U.S. TAX TREATIES

The U.S. has entered into income tax treaties with 61 countries (See the three notes at the bottom of this page.). The main purpose of an income tax treaty is to avoid double taxation of persons or transactions by designating which of the two countries will be permitted to impose its tax when their respective tax laws conflict. Most income tax treaties also address other topics, such as lowering the rate at which tax on investment income might otherwise be imposed, raising the threshold of business activity within a country before tax will be imposed on business profits, and exchanging information between the tax authorities of the two relevant countries.

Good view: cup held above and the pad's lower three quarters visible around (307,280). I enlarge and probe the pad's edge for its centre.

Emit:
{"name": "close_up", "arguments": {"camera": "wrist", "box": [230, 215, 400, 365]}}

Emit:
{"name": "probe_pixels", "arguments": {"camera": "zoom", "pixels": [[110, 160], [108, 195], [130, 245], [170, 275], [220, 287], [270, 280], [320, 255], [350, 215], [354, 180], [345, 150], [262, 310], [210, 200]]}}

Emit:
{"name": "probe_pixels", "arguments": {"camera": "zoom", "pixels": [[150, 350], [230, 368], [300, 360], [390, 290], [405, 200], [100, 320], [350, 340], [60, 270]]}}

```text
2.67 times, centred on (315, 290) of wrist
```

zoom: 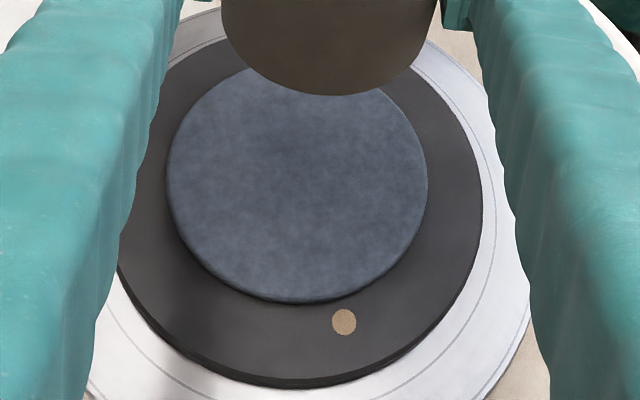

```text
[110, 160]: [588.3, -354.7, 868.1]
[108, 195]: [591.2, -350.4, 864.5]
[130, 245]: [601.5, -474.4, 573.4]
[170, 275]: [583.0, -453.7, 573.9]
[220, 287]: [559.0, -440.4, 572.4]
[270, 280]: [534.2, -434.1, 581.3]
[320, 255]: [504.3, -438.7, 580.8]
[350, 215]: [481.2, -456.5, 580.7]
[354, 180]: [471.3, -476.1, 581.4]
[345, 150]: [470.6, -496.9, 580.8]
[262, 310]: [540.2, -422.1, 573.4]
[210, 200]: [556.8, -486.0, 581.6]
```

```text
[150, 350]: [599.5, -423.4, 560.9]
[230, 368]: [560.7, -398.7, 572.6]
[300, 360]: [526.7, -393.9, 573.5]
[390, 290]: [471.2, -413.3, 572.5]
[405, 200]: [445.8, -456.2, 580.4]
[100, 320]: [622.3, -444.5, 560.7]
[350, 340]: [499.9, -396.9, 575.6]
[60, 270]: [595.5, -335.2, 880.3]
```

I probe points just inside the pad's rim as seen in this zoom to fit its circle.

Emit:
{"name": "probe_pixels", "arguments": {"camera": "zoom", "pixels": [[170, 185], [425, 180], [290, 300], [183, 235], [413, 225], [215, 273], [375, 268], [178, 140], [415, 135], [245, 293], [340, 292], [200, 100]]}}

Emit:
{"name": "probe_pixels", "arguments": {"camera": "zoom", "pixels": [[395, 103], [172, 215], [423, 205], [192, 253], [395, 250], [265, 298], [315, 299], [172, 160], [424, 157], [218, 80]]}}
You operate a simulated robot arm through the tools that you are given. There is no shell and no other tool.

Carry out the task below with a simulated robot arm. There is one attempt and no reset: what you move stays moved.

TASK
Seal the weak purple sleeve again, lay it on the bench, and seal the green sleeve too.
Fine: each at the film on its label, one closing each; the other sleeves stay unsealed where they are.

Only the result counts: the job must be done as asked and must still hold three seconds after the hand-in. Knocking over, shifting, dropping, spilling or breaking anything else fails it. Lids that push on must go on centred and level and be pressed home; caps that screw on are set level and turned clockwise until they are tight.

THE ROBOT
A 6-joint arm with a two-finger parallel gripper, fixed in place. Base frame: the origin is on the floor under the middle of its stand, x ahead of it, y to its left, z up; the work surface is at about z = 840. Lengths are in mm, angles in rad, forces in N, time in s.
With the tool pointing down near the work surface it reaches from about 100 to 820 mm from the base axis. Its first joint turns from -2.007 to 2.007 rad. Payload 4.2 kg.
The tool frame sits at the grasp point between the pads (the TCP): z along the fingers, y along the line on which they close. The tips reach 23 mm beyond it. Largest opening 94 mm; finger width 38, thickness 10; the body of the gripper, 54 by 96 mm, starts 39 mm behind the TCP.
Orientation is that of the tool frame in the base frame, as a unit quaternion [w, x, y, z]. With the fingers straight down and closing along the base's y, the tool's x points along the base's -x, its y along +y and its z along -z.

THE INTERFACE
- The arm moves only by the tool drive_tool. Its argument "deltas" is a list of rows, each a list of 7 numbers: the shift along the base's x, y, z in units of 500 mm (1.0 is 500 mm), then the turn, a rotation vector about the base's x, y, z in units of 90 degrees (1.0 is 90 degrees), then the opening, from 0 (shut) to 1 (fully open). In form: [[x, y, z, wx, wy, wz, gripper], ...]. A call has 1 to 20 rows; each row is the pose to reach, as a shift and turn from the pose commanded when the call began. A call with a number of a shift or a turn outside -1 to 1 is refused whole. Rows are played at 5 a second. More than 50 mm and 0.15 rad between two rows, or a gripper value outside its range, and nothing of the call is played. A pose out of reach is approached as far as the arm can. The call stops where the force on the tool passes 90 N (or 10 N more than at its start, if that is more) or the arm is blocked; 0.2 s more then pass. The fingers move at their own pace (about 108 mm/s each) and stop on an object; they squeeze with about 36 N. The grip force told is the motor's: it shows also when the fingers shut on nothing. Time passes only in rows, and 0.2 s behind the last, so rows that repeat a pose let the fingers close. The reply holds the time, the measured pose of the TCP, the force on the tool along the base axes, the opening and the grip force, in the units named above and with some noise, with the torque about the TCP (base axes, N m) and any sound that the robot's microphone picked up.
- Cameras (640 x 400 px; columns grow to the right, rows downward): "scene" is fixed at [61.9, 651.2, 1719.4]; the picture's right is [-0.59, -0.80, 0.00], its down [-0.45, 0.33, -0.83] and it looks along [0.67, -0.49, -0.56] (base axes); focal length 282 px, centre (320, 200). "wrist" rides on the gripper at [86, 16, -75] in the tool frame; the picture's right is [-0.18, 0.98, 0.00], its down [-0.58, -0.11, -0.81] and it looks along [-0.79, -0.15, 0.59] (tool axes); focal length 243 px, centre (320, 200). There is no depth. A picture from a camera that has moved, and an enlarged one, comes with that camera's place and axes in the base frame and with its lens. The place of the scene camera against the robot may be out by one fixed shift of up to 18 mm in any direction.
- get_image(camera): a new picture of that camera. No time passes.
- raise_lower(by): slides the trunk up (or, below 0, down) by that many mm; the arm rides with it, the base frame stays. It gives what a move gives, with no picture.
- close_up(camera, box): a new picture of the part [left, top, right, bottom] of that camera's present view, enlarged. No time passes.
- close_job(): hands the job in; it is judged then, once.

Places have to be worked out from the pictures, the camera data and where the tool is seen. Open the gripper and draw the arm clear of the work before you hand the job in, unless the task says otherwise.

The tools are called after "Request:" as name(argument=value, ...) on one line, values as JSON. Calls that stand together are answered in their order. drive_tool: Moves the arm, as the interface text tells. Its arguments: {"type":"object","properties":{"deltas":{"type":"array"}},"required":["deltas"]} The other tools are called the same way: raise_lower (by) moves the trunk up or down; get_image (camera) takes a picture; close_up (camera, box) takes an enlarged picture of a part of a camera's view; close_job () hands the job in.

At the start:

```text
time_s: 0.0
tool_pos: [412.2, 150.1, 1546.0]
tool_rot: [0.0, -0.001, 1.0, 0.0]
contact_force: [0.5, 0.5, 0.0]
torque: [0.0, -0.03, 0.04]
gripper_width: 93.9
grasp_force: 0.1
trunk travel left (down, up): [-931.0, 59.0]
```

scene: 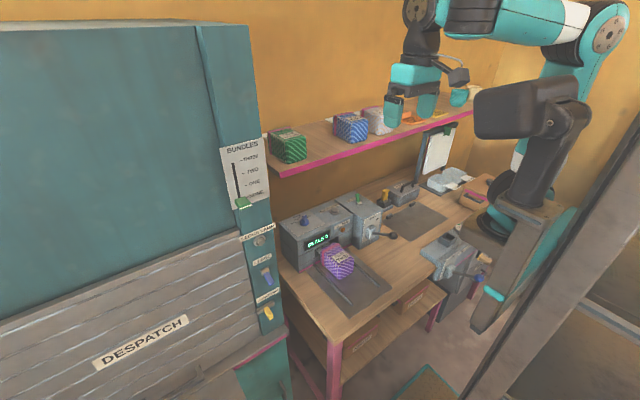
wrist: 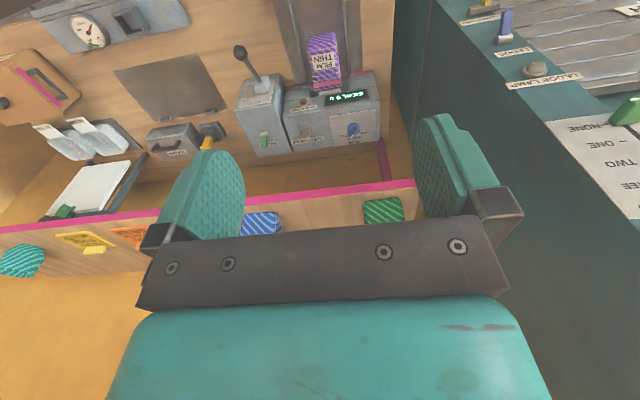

Below is a list of the countries with which the U.S. maintains income tax treaties:
Armenia Aruba Australia Austria
Azerbaijan Barbados Belarus Belgium
Bermuda Canada Cyprus Czech Republic
Denmark Egypt Finland France
Georgia Germany Greece Hungary
Iceland India Indonesia Ireland
Israel Italy Jamaica Japan
Kazakstan Korea Kyrgyzstan Luxembourg
Malta Mexico Moldova Morocco
Netherlands Netherlands Antilles New Zealand Norway
Pakistan PRC (China) Philippines Poland
Portugal Romania Russia Slovakia
South Africa Spain Sweden Switzerland
Tajikistan Thailand Trinidad & Tobago Turkey
Turkmenistan Tunisia Ukraine United Kingdom
Uzbekistan

 


NOTES:
  1. The treaty signed by the U.S. and the U.S.S.R. on June 20, 1973 applies to the following countries, all of which were formerly republics within the U.S.S.R.: Armenia, Azerbajian, Belarus, Georgia, Kazakhstan, Kyrgzstan, Tajikistan, Turkmenistan, Ukraine and Uzbekistan.
  2. Both the treaty between the U.S. and Aruba and that between the U.S. and the Netherlands Antilles were terminated effective January 1, 1998, except for Article VIII (pertaining to interest). A protocol, effective December 30, 1996, restricts the exception to certain types of interest.
  3. The treaty between the U.S. and the Ukraine remains pending in the U.S. Senate. Therefore, it is not currently effective.